Dr. Alison Bailey Cardiologist, Erlanger Heart and lung Institute
The American Heart Association stresses the importance of these statistics in the organization’s 2020 Impact Goal: to strengthen the cardiovascular health of Americans by 20% and reduce deaths from cardiovascular diseases and stroke by 20% by 2020. To reach this goal, the organization has shared what it deems “Life’s Simple 7”:
#1 Quit smoking
Not only does smoking harm nearly every organ in the body (including the heart!), but it also increases your risk of atherosclerosis. Quitting smoking is one of the easiest preventative measures you can take regarding cardiovascular disease. Within one year of quitting, your risk of heart disease becomes half that of a smoker’s, and 15 years after quitting, your risk will drop to the same as a nonsmoker’s. If you’re having trouble putting down the cigarettes, seek a support group or cessation program that best fits your needs.
#2 Increase your physical activity
You’ve heard it said again and again, but exercise is essential to strengthening your cardiovascular health. Aim for 30 minutes of moderate activity a day at least five days a week. As a result, your heart will see increased efficiency as it pumps blood through your circulatory system. Also be mindful of the time you spend sitting down. Whether at your desk job or in front of the TV, studies show that prolonged sedentary time may increase your risk of cardiovascular disease.
#3 Eat better
Eating a balanced diet rich in whole grains, lean protein, vegetables, and fruits will work wonders toward your heart health. Oatmeal, nuts, berries, salmon, and legumes are all touted as heart healthy choices, so try to incorporate at least one or two of these foods daily. As much as possible, avoid sugar-sweetened drinks and processed foods high in trans fat and sodium.
#4 Maintain a healthy weight
In addition to raising blood pressure and cholesterol levels, excess body fat puts unnecessary strain on the heart. You can determine your ideal weight by calculating your BMI. Losing extra pounds can be accomplished through a combination of exercise and healthy eating; reach for high-fiber foods to help you feel full!
#5 Control cholesterol
Your body needs cholesterol to build cells, but too much “bad” cholesterol (LDL) can be harmful – contributing to blockage in the arteries. By controlling your cholesterol levels now, you can prevent future chest pain, heart attacks, and strokes. Boost your “good” cholesterol (HDL) by snacking on almonds, going for a run, and avoiding tobacco products.

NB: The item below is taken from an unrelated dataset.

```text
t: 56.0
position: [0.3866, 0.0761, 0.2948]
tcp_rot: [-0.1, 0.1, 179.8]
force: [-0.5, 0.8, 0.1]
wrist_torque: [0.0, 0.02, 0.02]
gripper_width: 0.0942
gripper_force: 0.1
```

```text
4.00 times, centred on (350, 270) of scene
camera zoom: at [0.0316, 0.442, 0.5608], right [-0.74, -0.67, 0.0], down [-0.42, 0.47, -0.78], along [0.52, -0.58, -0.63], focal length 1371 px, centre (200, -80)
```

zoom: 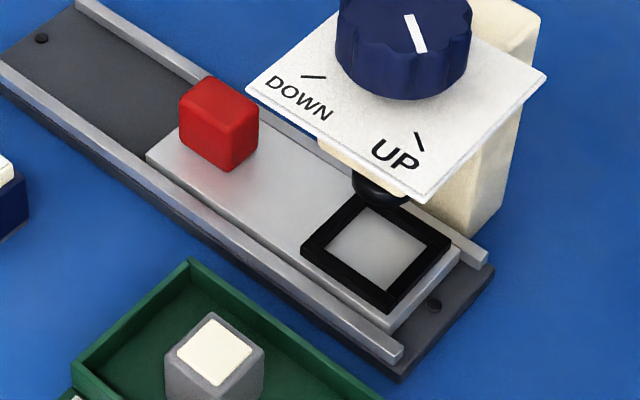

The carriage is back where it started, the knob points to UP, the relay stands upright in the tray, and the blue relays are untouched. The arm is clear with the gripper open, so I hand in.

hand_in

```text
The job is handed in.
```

#6 Reduce your blood pressure
High blood pressure, or hypertension, causes damage to your heart and blood vessels over time and can ultimately lead to a heart attack. Dubbed the “silent killer,” high blood pressure is difficult to diagnose until serious problems arise, so it’s crucial to have your blood pressure checked regularly. “Around 34% of American adults have high blood pressure, and nearly half of those people don’t have it under control,” says Dr. Lisy. “Based on the most recently published guidelines, blood pressure is elevated if it is more than 130/80 mmHg.”
If you find yourself with worrisome numbers, take a deep breath. Managing stress is one step toward lowering blood pressure. You’ll also benefit from limited alcohol consumption and routine physical activity, including walking, cycling, and swimming. If these measures do not help, seek medical advice soon!
#7 Improve your blood sugar levels
High blood sugar levels can lead to diabetes, and researchers believe that diabetes and cardiovascular disease go hand in hand. Fortunately, improving blood sugar levels can be as simple as avoiding sugary foods, such as juice and candy, and getting plenty of physical activity. If you have been diagnosed with diabetes, always take medication as directed by your doctor, in addition to eating well and exercising often.
Now is as good a time as any to make the pledge to concentrate on your health. Changing unhealthy habits can take time, but focus on making small improvements as you work toward your heart-healthy goals.